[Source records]
======

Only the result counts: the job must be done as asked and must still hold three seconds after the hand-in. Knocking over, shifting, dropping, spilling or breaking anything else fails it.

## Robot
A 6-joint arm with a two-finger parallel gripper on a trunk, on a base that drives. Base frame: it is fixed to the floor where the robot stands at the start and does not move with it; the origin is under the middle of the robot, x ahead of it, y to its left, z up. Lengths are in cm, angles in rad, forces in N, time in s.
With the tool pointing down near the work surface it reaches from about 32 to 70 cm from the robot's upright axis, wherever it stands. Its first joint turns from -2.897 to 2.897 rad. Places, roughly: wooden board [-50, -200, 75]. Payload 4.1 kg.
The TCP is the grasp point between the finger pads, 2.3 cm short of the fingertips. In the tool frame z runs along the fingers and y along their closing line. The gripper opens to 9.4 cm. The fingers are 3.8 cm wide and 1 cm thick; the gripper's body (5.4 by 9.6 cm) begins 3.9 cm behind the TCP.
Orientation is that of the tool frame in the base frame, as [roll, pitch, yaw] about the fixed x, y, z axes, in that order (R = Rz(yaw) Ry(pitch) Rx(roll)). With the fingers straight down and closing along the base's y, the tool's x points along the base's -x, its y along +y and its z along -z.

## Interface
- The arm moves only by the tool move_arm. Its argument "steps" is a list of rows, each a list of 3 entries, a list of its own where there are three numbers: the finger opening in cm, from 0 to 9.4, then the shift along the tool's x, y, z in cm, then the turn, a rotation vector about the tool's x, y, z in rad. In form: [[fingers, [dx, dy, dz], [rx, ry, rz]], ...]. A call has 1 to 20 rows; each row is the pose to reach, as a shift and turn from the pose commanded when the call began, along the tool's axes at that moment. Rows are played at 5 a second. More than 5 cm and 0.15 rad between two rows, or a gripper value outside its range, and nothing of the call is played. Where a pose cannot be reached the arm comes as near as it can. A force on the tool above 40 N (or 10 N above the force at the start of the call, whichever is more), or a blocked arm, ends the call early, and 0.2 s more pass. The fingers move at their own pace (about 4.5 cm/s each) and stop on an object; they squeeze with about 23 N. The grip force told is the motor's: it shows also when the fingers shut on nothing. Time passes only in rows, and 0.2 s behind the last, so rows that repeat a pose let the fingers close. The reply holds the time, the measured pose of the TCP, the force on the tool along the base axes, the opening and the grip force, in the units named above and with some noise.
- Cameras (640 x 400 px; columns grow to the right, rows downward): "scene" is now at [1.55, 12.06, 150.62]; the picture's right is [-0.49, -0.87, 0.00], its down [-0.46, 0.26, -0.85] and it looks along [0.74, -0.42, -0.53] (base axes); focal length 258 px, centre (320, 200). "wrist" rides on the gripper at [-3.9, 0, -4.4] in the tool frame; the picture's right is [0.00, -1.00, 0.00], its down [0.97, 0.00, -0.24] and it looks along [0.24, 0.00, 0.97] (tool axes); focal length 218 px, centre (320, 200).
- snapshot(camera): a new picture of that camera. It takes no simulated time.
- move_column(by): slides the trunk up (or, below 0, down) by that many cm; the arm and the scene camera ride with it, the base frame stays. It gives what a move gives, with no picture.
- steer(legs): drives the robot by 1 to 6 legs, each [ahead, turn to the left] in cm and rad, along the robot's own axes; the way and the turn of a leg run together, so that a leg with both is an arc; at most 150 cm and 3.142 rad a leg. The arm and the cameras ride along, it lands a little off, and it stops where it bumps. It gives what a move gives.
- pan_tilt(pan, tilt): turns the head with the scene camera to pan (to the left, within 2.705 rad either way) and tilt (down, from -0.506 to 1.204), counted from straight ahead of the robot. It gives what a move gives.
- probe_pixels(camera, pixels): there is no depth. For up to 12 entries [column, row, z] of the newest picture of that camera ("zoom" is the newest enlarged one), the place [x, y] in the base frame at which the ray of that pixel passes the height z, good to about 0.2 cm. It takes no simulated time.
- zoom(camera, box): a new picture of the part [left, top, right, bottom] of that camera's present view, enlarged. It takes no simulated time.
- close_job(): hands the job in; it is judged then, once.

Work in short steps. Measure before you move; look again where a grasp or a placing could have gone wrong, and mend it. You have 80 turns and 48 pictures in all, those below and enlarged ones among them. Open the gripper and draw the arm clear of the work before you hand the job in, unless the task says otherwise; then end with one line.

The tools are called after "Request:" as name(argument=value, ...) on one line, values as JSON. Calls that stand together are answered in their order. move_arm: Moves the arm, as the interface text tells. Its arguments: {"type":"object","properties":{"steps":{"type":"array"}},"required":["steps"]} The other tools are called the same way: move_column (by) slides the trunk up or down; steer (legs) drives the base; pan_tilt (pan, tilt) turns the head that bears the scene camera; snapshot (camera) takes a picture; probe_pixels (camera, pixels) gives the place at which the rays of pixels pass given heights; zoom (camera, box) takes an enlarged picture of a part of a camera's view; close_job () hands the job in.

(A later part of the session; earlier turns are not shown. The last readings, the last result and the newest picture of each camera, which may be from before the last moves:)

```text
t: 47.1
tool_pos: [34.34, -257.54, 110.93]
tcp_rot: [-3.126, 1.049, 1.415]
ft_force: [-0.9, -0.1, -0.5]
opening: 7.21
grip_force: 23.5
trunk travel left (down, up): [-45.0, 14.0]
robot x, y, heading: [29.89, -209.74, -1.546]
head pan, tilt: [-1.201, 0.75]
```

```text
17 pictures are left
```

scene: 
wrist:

======

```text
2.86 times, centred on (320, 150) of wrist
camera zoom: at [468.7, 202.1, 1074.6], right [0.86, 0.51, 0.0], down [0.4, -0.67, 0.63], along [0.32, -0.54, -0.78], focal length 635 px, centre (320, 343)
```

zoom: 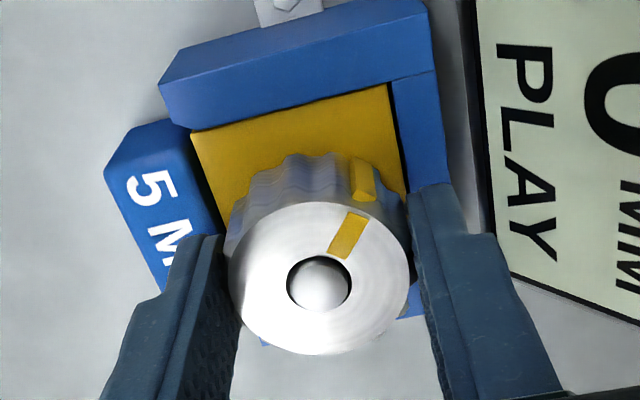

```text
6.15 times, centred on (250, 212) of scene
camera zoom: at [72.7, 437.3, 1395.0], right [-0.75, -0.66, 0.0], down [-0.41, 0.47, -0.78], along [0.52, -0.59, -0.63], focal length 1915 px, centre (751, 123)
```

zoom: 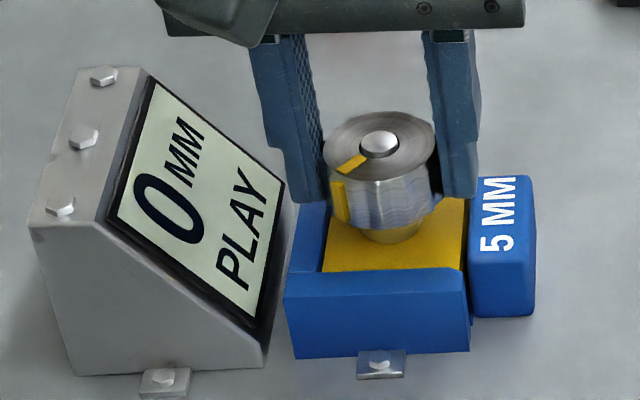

======

• [Set exercise]: All lines above with "hands" in them should be returned.

• [Answer below]:
- close_job(): hands the job in; it is judged then, once.
The tools are called after "Request:" as name(argument=value, ...) on one line, values as JSON. Calls that stand together are answered in their order. move_arm: Moves the arm, as the interface text tells. Its arguments: {"type":"object","properties":{"steps":{"type":"array"}},"required":["steps"]} The other tools are called the same way: move_column (by) slides the trunk up or down; steer (legs) drives the base; pan_tilt (pan, tilt) turns the head that bears the scene camera; snapshot (camera) takes a picture; probe_pixels (camera, pixels) gives the place at which the rays of pixels pass given heights; zoom (camera, box) takes an enlarged picture of a part of a camera's view; close_job () hands the job in.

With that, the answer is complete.